PROBLEM TO SOLVE
Repeat the listing in full, exactly as it stands. Use JSON: a list with one string for each line that is not empty.

DATA SECTION

────────

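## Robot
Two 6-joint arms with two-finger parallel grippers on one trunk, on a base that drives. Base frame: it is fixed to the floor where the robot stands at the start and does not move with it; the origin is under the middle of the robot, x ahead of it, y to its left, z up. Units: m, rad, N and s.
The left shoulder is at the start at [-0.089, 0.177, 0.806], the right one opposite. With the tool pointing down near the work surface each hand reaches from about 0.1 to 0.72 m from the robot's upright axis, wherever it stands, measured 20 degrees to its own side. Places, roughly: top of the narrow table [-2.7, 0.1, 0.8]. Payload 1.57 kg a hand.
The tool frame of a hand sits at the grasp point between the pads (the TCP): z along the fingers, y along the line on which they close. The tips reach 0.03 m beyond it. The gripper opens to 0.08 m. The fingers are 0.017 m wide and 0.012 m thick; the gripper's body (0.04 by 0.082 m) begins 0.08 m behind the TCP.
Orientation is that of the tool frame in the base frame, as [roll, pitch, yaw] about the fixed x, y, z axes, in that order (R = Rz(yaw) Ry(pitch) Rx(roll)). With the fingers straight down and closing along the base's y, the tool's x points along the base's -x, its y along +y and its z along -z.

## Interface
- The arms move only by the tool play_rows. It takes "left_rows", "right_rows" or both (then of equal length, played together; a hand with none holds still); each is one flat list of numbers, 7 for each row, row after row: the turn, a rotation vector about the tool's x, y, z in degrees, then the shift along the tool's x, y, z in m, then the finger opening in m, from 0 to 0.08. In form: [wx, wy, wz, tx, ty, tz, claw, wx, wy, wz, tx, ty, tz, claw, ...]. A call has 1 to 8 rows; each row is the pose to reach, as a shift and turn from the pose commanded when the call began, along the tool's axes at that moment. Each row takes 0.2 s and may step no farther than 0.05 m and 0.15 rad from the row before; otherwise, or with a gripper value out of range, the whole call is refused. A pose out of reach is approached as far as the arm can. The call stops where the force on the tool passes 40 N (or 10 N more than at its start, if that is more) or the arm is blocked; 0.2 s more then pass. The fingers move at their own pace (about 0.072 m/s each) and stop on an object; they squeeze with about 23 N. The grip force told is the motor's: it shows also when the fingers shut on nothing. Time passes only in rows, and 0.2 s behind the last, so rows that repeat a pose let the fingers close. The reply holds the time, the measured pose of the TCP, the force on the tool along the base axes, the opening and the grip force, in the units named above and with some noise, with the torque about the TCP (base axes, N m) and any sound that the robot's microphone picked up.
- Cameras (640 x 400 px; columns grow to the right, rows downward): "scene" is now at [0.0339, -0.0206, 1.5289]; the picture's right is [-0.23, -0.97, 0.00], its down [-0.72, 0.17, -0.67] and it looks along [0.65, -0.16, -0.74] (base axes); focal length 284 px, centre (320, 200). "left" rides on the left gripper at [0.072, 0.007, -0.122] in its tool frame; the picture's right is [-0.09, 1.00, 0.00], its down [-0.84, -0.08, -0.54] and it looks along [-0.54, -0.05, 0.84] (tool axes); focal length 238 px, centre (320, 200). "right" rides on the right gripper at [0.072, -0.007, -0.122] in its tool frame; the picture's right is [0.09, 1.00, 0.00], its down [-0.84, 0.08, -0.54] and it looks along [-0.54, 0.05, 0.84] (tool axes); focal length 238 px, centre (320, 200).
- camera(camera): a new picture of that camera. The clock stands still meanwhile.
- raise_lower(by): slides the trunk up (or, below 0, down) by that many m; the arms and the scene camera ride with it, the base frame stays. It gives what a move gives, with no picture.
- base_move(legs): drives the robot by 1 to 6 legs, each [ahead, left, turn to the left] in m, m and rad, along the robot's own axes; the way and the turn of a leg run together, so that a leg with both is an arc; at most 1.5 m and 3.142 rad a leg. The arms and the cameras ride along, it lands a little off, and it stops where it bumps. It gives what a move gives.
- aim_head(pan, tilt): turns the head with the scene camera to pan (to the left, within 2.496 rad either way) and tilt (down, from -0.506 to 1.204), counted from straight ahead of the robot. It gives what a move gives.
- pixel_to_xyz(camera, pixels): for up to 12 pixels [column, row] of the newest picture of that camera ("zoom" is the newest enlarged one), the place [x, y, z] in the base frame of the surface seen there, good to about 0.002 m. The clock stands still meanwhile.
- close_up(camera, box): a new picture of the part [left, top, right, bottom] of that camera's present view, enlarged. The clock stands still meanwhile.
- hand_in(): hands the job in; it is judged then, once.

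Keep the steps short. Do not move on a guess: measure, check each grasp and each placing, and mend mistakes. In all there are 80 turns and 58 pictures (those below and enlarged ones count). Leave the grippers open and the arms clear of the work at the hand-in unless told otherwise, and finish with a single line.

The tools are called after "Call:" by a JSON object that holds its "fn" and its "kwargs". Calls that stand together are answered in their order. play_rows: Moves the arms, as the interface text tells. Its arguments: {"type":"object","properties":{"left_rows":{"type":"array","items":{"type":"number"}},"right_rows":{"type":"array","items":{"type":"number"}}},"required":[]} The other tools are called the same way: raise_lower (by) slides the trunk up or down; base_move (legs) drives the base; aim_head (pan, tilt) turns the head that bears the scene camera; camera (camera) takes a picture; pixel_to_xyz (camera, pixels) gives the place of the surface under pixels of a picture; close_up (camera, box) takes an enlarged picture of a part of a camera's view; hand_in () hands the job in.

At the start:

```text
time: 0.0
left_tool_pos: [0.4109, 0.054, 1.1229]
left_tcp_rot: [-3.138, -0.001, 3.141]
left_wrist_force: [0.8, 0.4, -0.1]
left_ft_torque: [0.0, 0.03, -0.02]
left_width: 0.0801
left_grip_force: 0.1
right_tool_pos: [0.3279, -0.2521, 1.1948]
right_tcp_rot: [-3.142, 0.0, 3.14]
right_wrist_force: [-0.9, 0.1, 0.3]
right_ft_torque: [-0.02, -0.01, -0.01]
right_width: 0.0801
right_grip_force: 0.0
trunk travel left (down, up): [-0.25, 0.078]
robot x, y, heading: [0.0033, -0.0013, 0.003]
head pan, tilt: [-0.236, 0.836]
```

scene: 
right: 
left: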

────────

ANSWER TO THIS TASK
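[
  "## Robot",
  "Two 6-joint arms with two-finger parallel grippers on one trunk, on a base that drives. Base frame: it is fixed to the floor where the robot stands at the start and does not move with it; the origin is under the middle of the robot, x ahead of it, y to its left, z up. Units: m, rad, N and s.",
  "The left shoulder is at the start at [-0.089, 0.177, 0.806], the right one opposite. With the tool pointing down near the work surface each hand reaches from about 0.1 to 0.72 m from the robot's upright axis, wherever it stands, measured 20 degrees to its own side. Places, roughly: top of the narrow table [-2.7, 0.1, 0.8]. Payload 1.57 kg a hand.",
  "The tool frame of a hand sits at the grasp point between the pads (the TCP): z along the fingers, y along the line on which they close. The tips reach 0.03 m beyond it. The gripper opens to 0.08 m. The fingers are 0.017 m wide and 0.012 m thick; the gripper's body (0.04 by 0.082 m) begins 0.08 m behind the TCP.",
  "Orientation is that of the tool frame in the base frame, as [roll, pitch, yaw] about the fixed x, y, z axes, in that order (R = Rz(yaw) Ry(pitch) Rx(roll)). With the fingers straight down and closing along the base's y, the tool's x points along the base's -x, its y along +y and its z along -z.",
  "## Interface",
  "- The arms move only by the tool play_rows. It takes \"left_rows\", \"right_rows\" or both (then of equal length, played together; a hand with none holds still); each is one flat list of numbers, 7 for each row, row after row: the turn, a rotation vector about the tool's x, y, z in degrees, then the shift along the tool's x, y, z in m, then the finger opening in m, from 0 to 0.08. In form: [wx, wy, wz, tx, ty, tz, claw, wx, wy, wz, tx, ty, tz, claw, ...]. A call has 1 to 8 rows; each row is the pose to reach, as a shift and turn from the pose commanded when the call began, along the tool's axes at that moment. Each row takes 0.2 s and may step no farther than 0.05 m and 0.15 rad from the row before; otherwise, or with a gripper value out of range, the whole call is refused. A pose out of reach is approached as far as the arm can. The call stops where the force on the tool passes 40 N (or 10 N more than at its start, if that is more) or the arm is blocked; 0.2 s more then pass. The fingers move at their own pace (about 0.072 m/s each) and stop on an object; they squeeze with about 23 N. The grip force told is the motor's: it shows also when the fingers shut on nothing. Time passes only in rows, and 0.2 s behind the last, so rows that repeat a pose let the fingers close. The reply holds the time, the measured pose of the TCP, the force on the tool along the base axes, the opening and the grip force, in the units named above and with some noise, with the torque about the TCP (base axes, N m) and any sound that the robot's microphone picked up.",
  "- Cameras (640 x 400 px; columns grow to the right, rows downward): \"scene\" is now at [0.0339, -0.0206, 1.5289]; the picture's right is [-0.23, -0.97, 0.00], its down [-0.72, 0.17, -0.67] and it looks along [0.65, -0.16, -0.74] (base axes); focal length 284 px, centre (320, 200). \"left\" rides on the left gripper at [0.072, 0.007, -0.122] in its tool frame; the picture's right is [-0.09, 1.00, 0.00], its down [-0.84, -0.08, -0.54] and it looks along [-0.54, -0.05, 0.84] (tool axes); focal length 238 px, centre (320, 200). \"right\" rides on the right gripper at [0.072, -0.007, -0.122] in its tool frame; the picture's right is [0.09, 1.00, 0.00], its down [-0.84, 0.08, -0.54] and it looks along [-0.54, 0.05, 0.84] (tool axes); focal length 238 px, centre (320, 200).",
  "- camera(camera): a new picture of that camera. The clock stands still meanwhile.",
  "- raise_lower(by): slides the trunk up (or, below 0, down) by that many m; the arms and the scene camera ride with it, the base frame stays. It gives what a move gives, with no picture.",
  "- base_move(legs): drives the robot by 1 to 6 legs, each [ahead, left, turn to the left] in m, m and rad, along the robot's own axes; the way and the turn of a leg run together, so that a leg with both is an arc; at most 1.5 m and 3.142 rad a leg. The arms and the cameras ride along, it lands a little off, and it stops where it bumps. It gives what a move gives.",
  "- aim_head(pan, tilt): turns the head with the scene camera to pan (to the left, within 2.496 rad either way) and tilt (down, from -0.506 to 1.204), counted from straight ahead of the robot. It gives what a move gives.",
  "- pixel_to_xyz(camera, pixels): for up to 12 pixels [column, row] of the newest picture of that camera (\"zoom\" is the newest enlarged one), the place [x, y, z] in the base frame of the surface seen there, good to about 0.002 m. The clock stands still meanwhile.",
  "- close_up(camera, box): a new picture of the part [left, top, right, bottom] of that camera's present view, enlarged. The clock stands still meanwhile.",
  "- hand_in(): hands the job in; it is judged then, once.",
  "Keep the steps short. Do not move on a guess: measure, check each grasp and each placing, and mend mistakes. In all there are 80 turns and 58 pictures (those below and enlarged ones count). Leave the grippers open and the arms clear of the work at the hand-in unless told otherwise, and finish with a single line.",
  "The tools are called after \"Call:\" by a JSON object that holds its \"fn\" and its \"kwargs\". Calls that stand together are answered in their order. play_rows: Moves the arms, as the interface text tells. Its arguments: {\"type\":\"object\",\"properties\":{\"left_rows\":{\"type\":\"array\",\"items\":{\"type\":\"number\"}},\"right_rows\":{\"type\":\"array\",\"items\":{\"type\":\"number\"}}},\"required\":[]} The other tools are called the same way: raise_lower (by) slides the trunk up or down; base_move (legs) drives the base; aim_head (pan, tilt) turns the head that bears the scene camera; camera (camera) takes a picture; pixel_to_xyz (camera, pixels) gives the place of the surface under pixels of a picture; close_up (camera, box) takes an enlarged picture of a part of a camera's view; hand_in () hands the job in.",
  "At the start:",
  "```text",
  "time: 0.0",
  "left_tool_pos: [0.4109, 0.054, 1.1229]",
  "left_tcp_rot: [-3.138, -0.001, 3.141]",
  "left_wrist_force: [0.8, 0.4, -0.1]",
  "left_ft_torque: [0.0, 0.03, -0.02]",
  "left_width: 0.0801",
  "left_grip_force: 0.1",
  "right_tool_pos: [0.3279, -0.2521, 1.1948]",
  "right_tcp_rot: [-3.142, 0.0, 3.14]",
  "right_wrist_force: [-0.9, 0.1, 0.3]",
  "right_ft_torque: [-0.02, -0.01, -0.01]",
  "right_width: 0.0801",
  "right_grip_force: 0.0",
  "trunk travel left (down, up): [-0.25, 0.078]",
  "robot x, y, heading: [0.0033, -0.0013, 0.003]",
  "head pan, tilt: [-0.236, 0.836]",
  "```",
  "scene: ",
  "right: ",
  "left:"
]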